• PROBLEM DETAILS:
Repeat exactly the lines of the listing below, please, starting with the first and ending with the line containing "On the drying"; leave out the rest.

--- Start of STORED DATA ---

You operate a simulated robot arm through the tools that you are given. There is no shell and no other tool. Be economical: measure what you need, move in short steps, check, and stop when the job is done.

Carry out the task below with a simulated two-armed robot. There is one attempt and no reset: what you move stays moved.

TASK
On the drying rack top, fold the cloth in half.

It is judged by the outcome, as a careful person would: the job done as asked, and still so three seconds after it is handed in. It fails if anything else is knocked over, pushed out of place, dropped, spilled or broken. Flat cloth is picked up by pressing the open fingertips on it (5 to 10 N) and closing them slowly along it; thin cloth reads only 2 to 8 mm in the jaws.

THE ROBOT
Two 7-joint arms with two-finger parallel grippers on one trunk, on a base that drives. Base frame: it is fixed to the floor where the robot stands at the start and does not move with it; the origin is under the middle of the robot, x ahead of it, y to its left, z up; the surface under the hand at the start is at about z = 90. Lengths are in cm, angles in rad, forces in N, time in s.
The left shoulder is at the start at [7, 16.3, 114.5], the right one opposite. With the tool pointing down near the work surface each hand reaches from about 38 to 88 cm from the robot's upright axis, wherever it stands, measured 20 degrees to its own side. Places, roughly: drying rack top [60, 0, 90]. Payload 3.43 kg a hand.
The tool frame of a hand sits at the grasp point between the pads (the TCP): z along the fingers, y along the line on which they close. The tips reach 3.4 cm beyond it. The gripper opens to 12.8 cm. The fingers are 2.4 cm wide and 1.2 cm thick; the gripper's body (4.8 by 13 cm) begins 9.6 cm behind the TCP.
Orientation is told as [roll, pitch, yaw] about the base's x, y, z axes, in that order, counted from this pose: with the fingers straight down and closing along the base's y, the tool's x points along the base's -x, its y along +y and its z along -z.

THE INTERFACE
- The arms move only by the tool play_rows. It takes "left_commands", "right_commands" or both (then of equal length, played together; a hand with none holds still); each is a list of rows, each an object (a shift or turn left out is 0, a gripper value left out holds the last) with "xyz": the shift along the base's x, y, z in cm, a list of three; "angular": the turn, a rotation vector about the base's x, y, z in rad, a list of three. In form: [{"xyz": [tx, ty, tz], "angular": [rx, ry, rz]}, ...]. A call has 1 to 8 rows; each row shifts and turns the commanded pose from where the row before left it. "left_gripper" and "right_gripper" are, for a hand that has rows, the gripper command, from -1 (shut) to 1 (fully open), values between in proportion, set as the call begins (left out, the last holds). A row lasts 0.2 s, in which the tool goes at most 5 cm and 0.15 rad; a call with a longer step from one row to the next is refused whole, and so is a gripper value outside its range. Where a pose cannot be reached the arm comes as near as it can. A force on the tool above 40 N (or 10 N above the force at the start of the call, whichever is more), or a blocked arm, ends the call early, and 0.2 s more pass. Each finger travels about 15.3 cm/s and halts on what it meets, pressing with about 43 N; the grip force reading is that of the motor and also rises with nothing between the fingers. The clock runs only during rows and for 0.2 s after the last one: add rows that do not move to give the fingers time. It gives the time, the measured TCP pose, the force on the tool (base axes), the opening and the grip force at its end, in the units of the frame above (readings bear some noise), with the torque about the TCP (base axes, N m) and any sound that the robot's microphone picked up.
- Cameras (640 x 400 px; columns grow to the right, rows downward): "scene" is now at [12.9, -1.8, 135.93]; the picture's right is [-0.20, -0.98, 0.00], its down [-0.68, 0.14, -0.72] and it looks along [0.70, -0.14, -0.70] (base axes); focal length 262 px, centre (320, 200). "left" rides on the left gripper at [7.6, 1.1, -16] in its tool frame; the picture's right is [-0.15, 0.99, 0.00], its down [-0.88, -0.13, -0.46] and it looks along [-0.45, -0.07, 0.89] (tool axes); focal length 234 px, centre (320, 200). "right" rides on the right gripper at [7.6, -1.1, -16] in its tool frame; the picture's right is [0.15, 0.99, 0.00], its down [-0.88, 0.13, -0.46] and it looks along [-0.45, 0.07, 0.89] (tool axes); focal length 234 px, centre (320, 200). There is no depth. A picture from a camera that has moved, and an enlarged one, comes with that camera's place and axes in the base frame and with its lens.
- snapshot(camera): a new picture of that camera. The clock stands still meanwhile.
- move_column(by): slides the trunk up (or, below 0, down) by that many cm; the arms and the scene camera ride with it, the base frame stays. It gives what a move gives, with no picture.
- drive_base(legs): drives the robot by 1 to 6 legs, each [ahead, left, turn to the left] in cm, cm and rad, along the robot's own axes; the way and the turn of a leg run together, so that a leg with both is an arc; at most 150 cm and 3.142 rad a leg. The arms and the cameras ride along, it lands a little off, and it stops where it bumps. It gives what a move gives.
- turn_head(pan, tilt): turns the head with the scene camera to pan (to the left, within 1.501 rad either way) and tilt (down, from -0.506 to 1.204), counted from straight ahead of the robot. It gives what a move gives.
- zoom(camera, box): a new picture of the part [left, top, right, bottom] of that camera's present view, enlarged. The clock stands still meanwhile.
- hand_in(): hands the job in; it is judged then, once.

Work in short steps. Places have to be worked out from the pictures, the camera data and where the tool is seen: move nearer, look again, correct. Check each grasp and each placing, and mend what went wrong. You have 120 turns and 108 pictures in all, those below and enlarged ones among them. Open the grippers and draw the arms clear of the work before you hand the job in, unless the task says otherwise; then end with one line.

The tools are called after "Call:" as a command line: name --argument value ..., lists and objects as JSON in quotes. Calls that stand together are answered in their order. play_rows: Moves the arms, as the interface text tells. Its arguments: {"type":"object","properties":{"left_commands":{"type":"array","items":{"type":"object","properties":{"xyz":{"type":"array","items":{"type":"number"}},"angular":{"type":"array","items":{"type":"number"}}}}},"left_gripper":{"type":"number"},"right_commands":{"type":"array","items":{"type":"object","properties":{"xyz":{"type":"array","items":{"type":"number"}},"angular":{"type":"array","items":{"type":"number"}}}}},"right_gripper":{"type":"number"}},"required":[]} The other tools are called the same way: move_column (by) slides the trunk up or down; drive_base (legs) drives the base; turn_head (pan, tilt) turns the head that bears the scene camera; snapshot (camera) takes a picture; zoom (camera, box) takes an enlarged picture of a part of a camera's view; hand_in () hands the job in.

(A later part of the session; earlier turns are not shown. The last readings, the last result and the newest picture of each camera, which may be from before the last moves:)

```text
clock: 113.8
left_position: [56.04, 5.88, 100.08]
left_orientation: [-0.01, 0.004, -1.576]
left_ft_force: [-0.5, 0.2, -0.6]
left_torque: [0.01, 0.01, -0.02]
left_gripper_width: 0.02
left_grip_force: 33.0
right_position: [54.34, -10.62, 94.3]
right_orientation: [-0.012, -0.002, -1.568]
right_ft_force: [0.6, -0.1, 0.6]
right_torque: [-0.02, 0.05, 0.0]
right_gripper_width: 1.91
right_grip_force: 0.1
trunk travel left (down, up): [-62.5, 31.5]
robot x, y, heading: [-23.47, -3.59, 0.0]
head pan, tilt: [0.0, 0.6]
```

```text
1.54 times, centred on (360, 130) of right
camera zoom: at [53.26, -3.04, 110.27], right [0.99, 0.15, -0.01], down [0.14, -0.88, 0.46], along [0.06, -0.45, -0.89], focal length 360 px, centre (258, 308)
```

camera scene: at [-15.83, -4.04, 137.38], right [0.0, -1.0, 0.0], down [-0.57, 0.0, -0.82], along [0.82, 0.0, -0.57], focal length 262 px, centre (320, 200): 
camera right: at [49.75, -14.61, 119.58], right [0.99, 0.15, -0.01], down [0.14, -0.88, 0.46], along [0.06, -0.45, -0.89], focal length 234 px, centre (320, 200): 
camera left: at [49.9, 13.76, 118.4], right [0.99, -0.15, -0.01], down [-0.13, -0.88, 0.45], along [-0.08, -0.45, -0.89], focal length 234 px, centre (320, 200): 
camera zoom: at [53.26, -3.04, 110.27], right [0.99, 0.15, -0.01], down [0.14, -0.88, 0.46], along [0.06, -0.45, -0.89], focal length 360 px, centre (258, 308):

--- End of STORED DATA ---

• ANSWER TO THIS EXERCISE:
You operate a simulated robot arm through the tools that you are given. There is no shell and no other tool. Be economical: measure what you need, move in short steps, check, and stop when the job is done.

Carry out the task below with a simulated two-armed robot. There is one attempt and no reset: what you move stays moved.

TASK
On the drying rack top, fold the cloth in half.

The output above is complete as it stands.